▶ _Direction_: Give all the lines below again, exactly, with no pictures.

┌────────

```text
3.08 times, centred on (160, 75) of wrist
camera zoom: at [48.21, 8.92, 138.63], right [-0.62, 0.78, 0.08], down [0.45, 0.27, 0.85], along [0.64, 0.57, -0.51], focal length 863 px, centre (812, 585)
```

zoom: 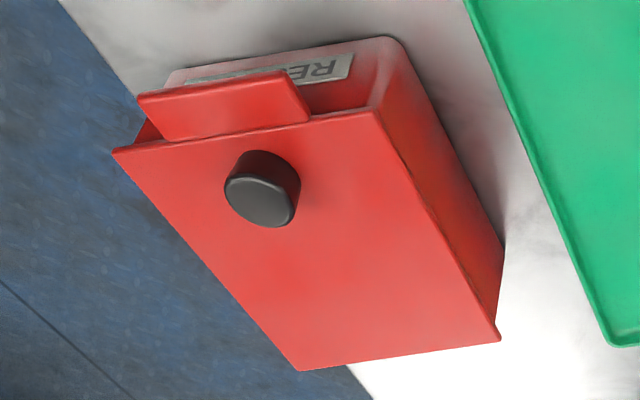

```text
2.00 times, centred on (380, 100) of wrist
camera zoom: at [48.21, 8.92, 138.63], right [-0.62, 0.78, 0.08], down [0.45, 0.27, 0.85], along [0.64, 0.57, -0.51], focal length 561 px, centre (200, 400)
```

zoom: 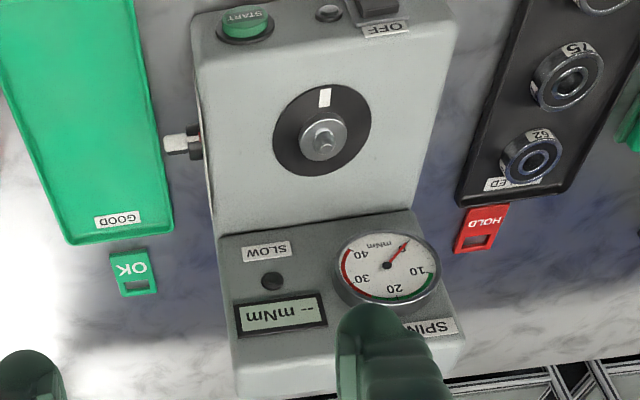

└────────

▶ _Task answer_:
```text
3.08 times, centred on (160, 75) of wrist
camera zoom: at [48.21, 8.92, 138.63], right [-0.62, 0.78, 0.08], down [0.45, 0.27, 0.85], along [0.64, 0.57, -0.51], focal length 863 px, centre (812, 585)
```

zoom: 

```text
2.00 times, centred on (380, 100) of wrist
camera zoom: at [48.21, 8.92, 138.63], right [-0.62, 0.78, 0.08], down [0.45, 0.27, 0.85], along [0.64, 0.57, -0.51], focal length 561 px, centre (200, 400)
```

zoom: 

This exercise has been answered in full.